TikTok has been fined £12.7m for multiple breaches of data protection law, including using the personal data of children aged under 13 without parental consent, Britain’s data watchdog has said.
The Chinese-owned video app had not done enough to check who was using the platform and remove underage children, the Information Commissioner’s Office (ICO) said on Tuesday.
The failure to enforce age limits led to “up to 1.4 million UK children” under the age of 13 using the platform as of 2020, the ICO estimated, even though the company’s own rules banned the practice. UK data protection law does not have a strict ban on children using the internet, but requires organisations that use the personal data of children to obtain consent from their parents or carers.

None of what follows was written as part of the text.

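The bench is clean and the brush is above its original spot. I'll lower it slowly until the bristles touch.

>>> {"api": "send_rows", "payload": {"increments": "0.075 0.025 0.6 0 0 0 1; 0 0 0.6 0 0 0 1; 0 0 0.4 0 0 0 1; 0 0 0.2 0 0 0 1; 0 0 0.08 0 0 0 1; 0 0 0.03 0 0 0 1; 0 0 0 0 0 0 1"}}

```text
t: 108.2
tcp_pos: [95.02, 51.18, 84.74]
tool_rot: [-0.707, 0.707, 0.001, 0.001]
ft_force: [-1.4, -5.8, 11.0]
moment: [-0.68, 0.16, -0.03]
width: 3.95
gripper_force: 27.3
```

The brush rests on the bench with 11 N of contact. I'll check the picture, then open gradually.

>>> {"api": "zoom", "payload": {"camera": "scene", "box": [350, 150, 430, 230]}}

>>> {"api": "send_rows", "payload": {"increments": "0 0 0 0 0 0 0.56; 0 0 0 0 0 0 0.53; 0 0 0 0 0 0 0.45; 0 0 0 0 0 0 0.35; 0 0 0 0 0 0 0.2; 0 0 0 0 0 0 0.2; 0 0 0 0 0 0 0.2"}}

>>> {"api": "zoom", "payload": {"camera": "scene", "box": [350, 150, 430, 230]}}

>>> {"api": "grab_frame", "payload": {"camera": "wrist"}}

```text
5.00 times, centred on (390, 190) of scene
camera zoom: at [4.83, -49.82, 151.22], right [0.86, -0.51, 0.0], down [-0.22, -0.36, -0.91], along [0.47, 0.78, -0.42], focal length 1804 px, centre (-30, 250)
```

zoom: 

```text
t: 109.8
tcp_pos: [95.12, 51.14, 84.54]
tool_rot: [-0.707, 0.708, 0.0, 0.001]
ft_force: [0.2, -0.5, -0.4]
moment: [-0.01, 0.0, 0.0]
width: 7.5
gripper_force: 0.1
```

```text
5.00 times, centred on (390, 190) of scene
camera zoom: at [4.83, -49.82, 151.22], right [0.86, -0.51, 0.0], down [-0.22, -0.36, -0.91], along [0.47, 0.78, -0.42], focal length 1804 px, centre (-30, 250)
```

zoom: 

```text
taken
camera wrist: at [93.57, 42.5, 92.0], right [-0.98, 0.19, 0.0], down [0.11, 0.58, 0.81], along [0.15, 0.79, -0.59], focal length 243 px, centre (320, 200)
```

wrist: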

In a statement, the information commissioner, John Edwards, said: “There are laws in place to make sure our children are as safe in the digital world as they are in the physical world. TikTok did not abide by those laws.
“As a consequence, an estimated one million under-13s were inappropriately granted access to the platform, with TikTok collecting and using their personal data. That means that their data may have been used to track them and profile them, potentially delivering harmful, inappropriate content at their very next scroll.”
“TikTok should have known better,” Edwards added. “TikTok should have done better. Our £12.7m fine reflects the serious impact their failures may have had. They did not do enough to check who was using their platform or take sufficient action to remove the underage children that were using their platform.”
The ICO’s investigation found that concern was raised internally but that TikTok did not respond “adequately”.